Journal

Des puces, des livres et des hommes... La numérisation des imprimés à la Bibliothèque nationale de France

This article is published in Futuribles journal no.213, octobre 1996

Of Microchips, Books… and Men. The Digitization of Printed Material in the French National Library
The ruling princes of France have often dreamed up grandiose projects for her: witness the Louvre, Versailles and innumerable other monuments which constitute the exceptional patrimony of this country. At the turning of the 20th century, this same impulse built the Eiffel Tower and then launched, with unequal success, vast aeronautical, aerospatial and nuclear ventures.
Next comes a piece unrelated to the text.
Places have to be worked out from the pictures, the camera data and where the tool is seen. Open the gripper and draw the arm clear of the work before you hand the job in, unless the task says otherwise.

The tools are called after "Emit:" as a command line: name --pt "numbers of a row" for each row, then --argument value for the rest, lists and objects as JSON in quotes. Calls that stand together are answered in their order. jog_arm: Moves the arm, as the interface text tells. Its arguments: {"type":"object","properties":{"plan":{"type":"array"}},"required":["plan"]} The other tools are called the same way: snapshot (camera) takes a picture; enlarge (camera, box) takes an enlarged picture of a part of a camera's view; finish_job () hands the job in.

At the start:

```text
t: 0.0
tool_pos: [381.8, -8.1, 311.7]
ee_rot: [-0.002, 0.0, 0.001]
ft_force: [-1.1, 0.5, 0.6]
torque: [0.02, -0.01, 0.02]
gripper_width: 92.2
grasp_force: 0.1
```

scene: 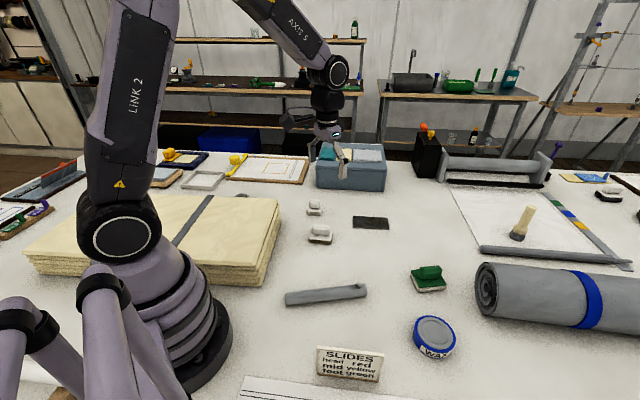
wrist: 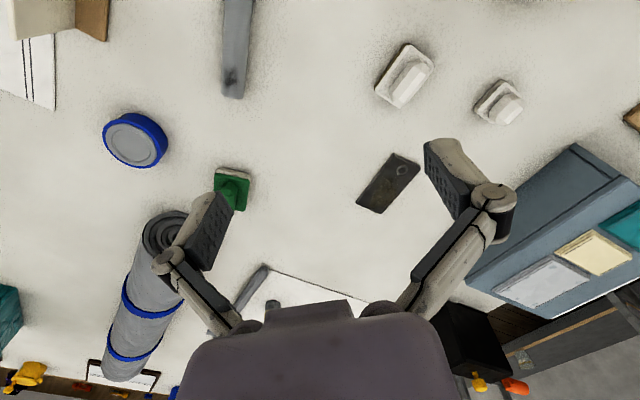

When a new civilization was announced, marked by the rise of information and communication technologies, we could do no less than offer to everyone all the knowledge accumulated during these centuries of light. (Official plan be damned ; the French Revolution obliges us!).
And so was born the project of building “the largest and most modern library in the world”, which, thanks to digitization and teletransmission, could be consulted from every household; the venerable “Bibliothèque nationale” will then become the overseer of an intelligentsia infatuated with letters and high technology.
Julie Bouchard explains how, regardless of any thinking about, needs and purpose, the project of creating a “virtual library” was born, which, under the pretext of being exhaustive, coherent and universally accessible, might be open in 1998 for the benefit of a few researchers who are well trained in reading “intelligent terminals”. She describes how, motivated by boundless ambition, technical choices were made on the digitization of documents, teletransmission and terminals which, at the end of day, compromise the patrimonial function of the BN and its accessibility.
This analysis, alas, shows all too clearly that modernity has meant escape into a future thought up exclusively by technicians for the glory of His Supreme Majesty: King Science.